TEXT PROVIDED:
--- Start ---

Source: Medical Gas Research

Published: 2026 Jun

PubMed ID: 42250949

DOI: 10.4103/mgr.MEDGASRES-D-26-00022

Radiotherapy is the primary treatment of glioblastoma, but its efficacy is often limited by tumor cell resistance to radiation. Radiotherapy mainly has its cytotoxic effect through the formation of reactive oxygen species and the damage to DNA. Nevertheless, to overcome the effects of reactive oxygen species- mediated oxidative damage and endoplasmic reticulum stress, tumor cells may activate the repair mechanisms to stress and improve antioxidant defenses. This study innovatively proposes the use of the calcium ionophore ionomycin as a radiosensitizer in glioblastoma. We used U87MG and U251 cell lines as well as subcutaneous xenograft mice as models, and conducted a combined intervention of ionomycin and radiotherapy. Mechanistically, ionomycin selectively disrupted endoplasmic reticulum calcium homeostasis, inducing severe and sustained endoplasmic reticulum stress. When combined with radiotherapy, this led to a marked surge in intracellular reactive oxygen species, and significantly enhanced apoptosis. In vitro, the combination treatment synergistically reduced cell viability, clonogenicity, and proliferation compared with either monotherapy. In vivo, ionomycin combined with radiotherapy substantially suppressed tumor growth and increased intratumoral reactive oxygen species levels and apoptosis. These findings indicate that ionomycin converts repairable adaptive stress into irreversible lethal damage by amplifying reactive oxygen species through an endoplasmic reticulum stress-reactive oxygen species vicious cycle, thereby overcoming antioxidant defenses and enhancing glioblastoma radiosensitivity. JOURNAL/mgres/04.03/01612956-990000000-00103/inline-graphic1/v/2026-06-06T092807Z/r/image-tiff.

--- End ---

GIVEN DATA:
--- Start ---

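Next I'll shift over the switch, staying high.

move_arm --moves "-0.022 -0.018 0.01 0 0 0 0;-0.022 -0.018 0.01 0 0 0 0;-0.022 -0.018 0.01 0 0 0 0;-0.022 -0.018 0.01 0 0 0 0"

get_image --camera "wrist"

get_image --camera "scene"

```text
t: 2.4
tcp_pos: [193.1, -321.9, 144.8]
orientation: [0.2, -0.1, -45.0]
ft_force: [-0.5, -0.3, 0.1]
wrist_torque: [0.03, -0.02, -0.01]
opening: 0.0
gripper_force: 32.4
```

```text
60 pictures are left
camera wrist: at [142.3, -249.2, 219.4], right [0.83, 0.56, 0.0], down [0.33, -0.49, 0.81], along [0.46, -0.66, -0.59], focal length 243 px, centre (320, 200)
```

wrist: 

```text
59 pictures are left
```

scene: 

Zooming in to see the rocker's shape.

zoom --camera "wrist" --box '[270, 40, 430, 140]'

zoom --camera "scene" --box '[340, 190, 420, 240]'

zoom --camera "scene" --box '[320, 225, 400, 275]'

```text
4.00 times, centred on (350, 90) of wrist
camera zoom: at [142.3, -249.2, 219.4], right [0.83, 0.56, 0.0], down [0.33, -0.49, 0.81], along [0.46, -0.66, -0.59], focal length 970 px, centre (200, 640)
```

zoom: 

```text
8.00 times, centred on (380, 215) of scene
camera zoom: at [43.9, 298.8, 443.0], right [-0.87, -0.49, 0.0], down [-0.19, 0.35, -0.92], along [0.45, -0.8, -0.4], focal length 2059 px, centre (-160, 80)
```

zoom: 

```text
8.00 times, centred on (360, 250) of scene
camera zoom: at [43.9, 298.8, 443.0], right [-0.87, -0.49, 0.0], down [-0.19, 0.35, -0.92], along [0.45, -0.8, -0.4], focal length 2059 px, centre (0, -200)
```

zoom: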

--- End ---

SET TASK: Write out the whole text provided again, unchanged.

RESPONSE TO THIS EXERCISE:
Source: Medical Gas Research

Published: 2026 Jun

PubMed ID: 42250949

DOI: 10.4103/mgr.MEDGASRES-D-26-00022

Radiotherapy is the primary treatment of glioblastoma, but its efficacy is often limited by tumor cell resistance to radiation. Radiotherapy mainly has its cytotoxic effect through the formation of reactive oxygen species and the damage to DNA. Nevertheless, to overcome the effects of reactive oxygen species- mediated oxidative damage and endoplasmic reticulum stress, tumor cells may activate the repair mechanisms to stress and improve antioxidant defenses. This study innovatively proposes the use of the calcium ionophore ionomycin as a radiosensitizer in glioblastoma. We used U87MG and U251 cell lines as well as subcutaneous xenograft mice as models, and conducted a combined intervention of ionomycin and radiotherapy. Mechanistically, ionomycin selectively disrupted endoplasmic reticulum calcium homeostasis, inducing severe and sustained endoplasmic reticulum stress. When combined with radiotherapy, this led to a marked surge in intracellular reactive oxygen species, and significantly enhanced apoptosis. In vitro, the combination treatment synergistically reduced cell viability, clonogenicity, and proliferation compared with either monotherapy. In vivo, ionomycin combined with radiotherapy substantially suppressed tumor growth and increased intratumoral reactive oxygen species levels and apoptosis. These findings indicate that ionomycin converts repairable adaptive stress into irreversible lethal damage by amplifying reactive oxygen species through an endoplasmic reticulum stress-reactive oxygen species vicious cycle, thereby overcoming antioxidant defenses and enhancing glioblastoma radiosensitivity. JOURNAL/mgres/04.03/01612956-990000000-00103/inline-graphic1/v/2026-06-06T092807Z/r/image-tiff.